TEXT PROVIDED =>
* START *

Incredible Women

Bestselling Writer Lisa Taddeo Is Our Final Guest On The Incredible Women Podcast Season 6: Champions Of Change

In season six of NET-A-PORTER’s Incredible Women podcast, we bring together a phenomenal lineup of women, all of whom are driving vital change to shape the future of the industries they work in, and beyond

Episode 6: Lisa Taddeo

We round off this podcast series with a writer who, in 2019, went from being a relatively unknown journalist to the name behind the year’s most fearless, talked-about book. That book was Three Women, in which Lisa Taddeo told – often in heartbreaking, excruciating detail – the deeply personal stories of three ordinary women’s love and sex lives, and their complicated relationship with desire.

Taddeo’s total immersion in the project resulted in more than eight years writing and researching the book, traveling across the US six times in the process (even a pregnancy and subsequent baby didn’t thwart her), and sometimes moving into the towns of the titular women in order to become part of their daily lives.

The author’s gutsy debut – which has recently been turned into a television series starring Shailene Woodley (Taddeo is screenwriter and executive producer) – laid bare age-old gender inequalities and society’s struggles with women’s sexuality, resulting in a work of non-fiction that is both a triumph and profoundly tragic in its relatability. She has since published her first novel, Animal, which details a road trip like no other; and Ghost Lover, a collection of nine short stories focused on female desire, grief and obsession.

Listen in as she talks to NET-A-PORTER’s fashion director Kay Barron about drawing on fear, society’s problem with aging women, and the complexity of writing the female experience.

To listen to Champions of Change, subscribe via Apple Podcasts, Spotify, Google Podcasts and many more*

Read highlights from Lisa Taddeo’s episode below…

“Going into Three Women and talking to these women who had lost love, or just felt completely and utterly unheard and unseen in the world, I wanted to make them feel less alone – and I, in turn, hoped that their stories would make other women feel less alone.”

“I do spend a lot of time making sure that I go sentence by sentence to make sure I’m not wasting space – and wasting people’s time, frankly… There isn’t a lot of time, and there’s a lot of stuff out there to see and look at.”

“I think that strong feelings are so interesting. And when someone tells me they hated something that I’ve written, made or whatever, I’m not hurt by it.”

* END *

(Rows from a dataset of robot sessions)
* START *

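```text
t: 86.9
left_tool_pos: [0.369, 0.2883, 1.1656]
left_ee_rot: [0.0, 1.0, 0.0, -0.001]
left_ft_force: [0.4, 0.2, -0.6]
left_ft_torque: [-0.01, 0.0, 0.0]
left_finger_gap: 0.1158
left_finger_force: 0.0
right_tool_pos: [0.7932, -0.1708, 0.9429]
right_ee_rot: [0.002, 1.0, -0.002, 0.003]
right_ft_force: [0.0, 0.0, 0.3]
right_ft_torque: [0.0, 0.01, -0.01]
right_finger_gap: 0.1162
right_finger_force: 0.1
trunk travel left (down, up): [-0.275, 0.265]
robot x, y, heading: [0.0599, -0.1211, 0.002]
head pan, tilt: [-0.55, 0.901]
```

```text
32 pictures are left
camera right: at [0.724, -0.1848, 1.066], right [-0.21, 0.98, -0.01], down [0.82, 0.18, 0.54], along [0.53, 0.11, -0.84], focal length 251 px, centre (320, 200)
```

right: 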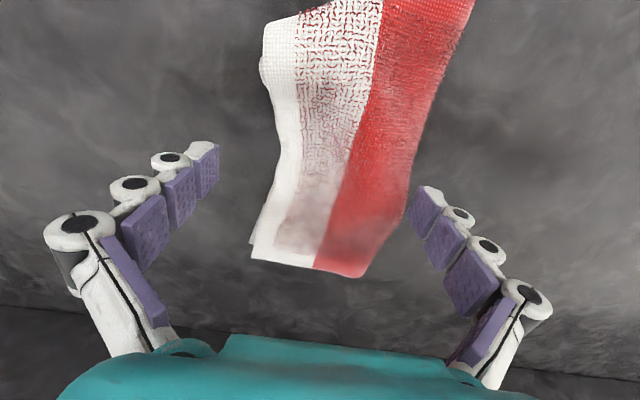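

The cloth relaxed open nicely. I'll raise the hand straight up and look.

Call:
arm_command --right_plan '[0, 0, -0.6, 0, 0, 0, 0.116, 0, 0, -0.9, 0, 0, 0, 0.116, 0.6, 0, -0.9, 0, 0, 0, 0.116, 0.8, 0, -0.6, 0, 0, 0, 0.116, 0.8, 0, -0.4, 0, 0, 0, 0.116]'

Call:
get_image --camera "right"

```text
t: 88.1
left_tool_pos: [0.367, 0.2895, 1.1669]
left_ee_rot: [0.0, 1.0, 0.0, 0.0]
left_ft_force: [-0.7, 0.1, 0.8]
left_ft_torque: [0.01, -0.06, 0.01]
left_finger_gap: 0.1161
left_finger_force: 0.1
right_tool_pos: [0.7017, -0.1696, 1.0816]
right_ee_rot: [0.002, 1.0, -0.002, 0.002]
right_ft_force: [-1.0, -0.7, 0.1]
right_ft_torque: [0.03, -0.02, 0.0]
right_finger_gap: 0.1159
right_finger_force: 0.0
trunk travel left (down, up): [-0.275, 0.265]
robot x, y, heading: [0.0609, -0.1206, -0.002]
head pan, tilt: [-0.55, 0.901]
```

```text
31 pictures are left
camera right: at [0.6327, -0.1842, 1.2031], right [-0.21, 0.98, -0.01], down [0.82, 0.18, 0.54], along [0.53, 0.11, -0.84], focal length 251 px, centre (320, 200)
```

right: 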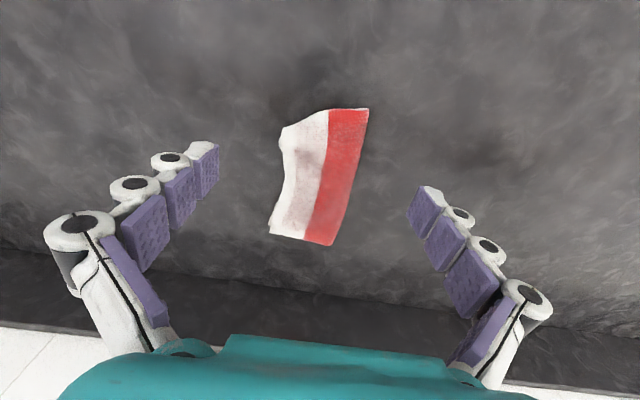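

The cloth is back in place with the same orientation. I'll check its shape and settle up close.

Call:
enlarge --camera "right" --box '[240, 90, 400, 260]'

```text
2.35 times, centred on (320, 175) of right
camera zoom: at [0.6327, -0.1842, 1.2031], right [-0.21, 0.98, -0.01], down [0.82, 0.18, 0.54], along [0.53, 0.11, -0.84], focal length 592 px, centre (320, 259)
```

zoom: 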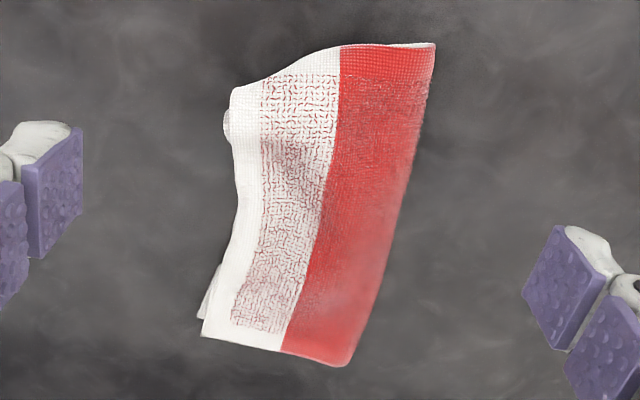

* END *
* START *

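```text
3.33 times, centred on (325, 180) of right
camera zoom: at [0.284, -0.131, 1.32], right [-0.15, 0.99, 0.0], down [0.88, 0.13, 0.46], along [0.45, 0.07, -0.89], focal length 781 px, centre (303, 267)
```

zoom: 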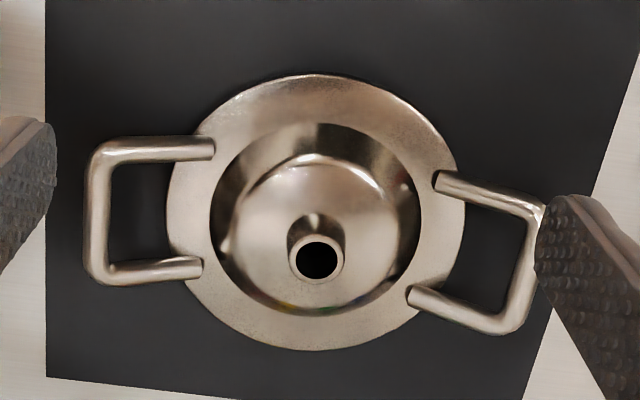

* END *

WHAT YOU WILL DO =>
• A. Extract from the text provided the words running from "The author’s gutsy" to "the female experience.".
• B. How does the text provided go on? Write the next part.

ANSWERS IN ORDER =>
• A.
The author’s gutsy debut – which has recently been turned into a television series starring Shailene Woodley (Taddeo is screenwriter and executive producer) – laid bare age-old gender inequalities and society’s struggles with women’s sexuality, resulting in a work of non-fiction that is both a triumph and profoundly tragic in its relatability. She has since published her first novel, Animal, which details a road trip like no other; and Ghost Lover, a collection of nine short stories focused on female desire, grief and obsession.

Listen in as she talks to NET-A-PORTER’s fashion director Kay Barron about drawing on fear, society’s problem with aging women, and the complexity of writing the female experience.

• B.
“Writing is one of the ways I cope with rage – saying it out loud, you know; saying the thing that is pissing me off is a really helpful way for me to cope with it.”

“Sometimes, I think that the best way of championing change is just championing humanity.”

Lisa Taddeo
Kiara Nirghin

Episode 5: Kiara Nirghin

It’s estimated that 55 million people across the world are affected by drought each year, and in 2016, a Johannesburg schoolgirl came up with a potential solution. Step forward Kiara Nirghin, who, as a 16-year-old, devised an inexpensive, super-absorbent material made from discarded orange peel to help soil retain water, thereby offering greater food security for those living in areas experiencing severe water shortages. The project, which she called ‘Fighting drought with fruit’, scooped Google Science Fair’s prized Community Impact Award and a $50,000 scholarship – an impressive feat for a teenager who conducted experiments in the family kitchen at home, much to her mother’s dismay at times.

Now 23 and a recent graduate of Stanford University, Nirghin has been named one of the United Nations’ Young Champions of the Earth, one of the 50 most inspiring women in technology, and is the youngest member on Google’s board. She’s also written a book, Youth Revolution, which looks at issues surrounding stagnant youth innovation and the lack of diversity in STEM (science, technology, engineering and math). To call Nirghin a wunderkind would not be an exaggeration.

Listen in as she talks to NET-A-PORTER’s content director Alice Casely-Hayford about thinking big, the advantages of inexperience, and why trying is more important than succeeding.

To listen to Champions of Change, subscribe via Apple Podcasts, Spotify, Google Podcasts and many more*

Read highlights from Kiara Nirghin’s episode below…

“It [the Google prize] gave me the platform to encourage young people to think about solutions to the problems they’re experiencing and the world around them and how they can change it.”

“I started realizing that if they couldn’t answer the question, and if I couldn’t answer the question, there were tools around me to help me answer that question in different ways – and that was science… and now technology.”

“I think there’s this mindset shift for young women that not only do you belong in the science and technology sector, but you can push it forward – you can pioneer it.”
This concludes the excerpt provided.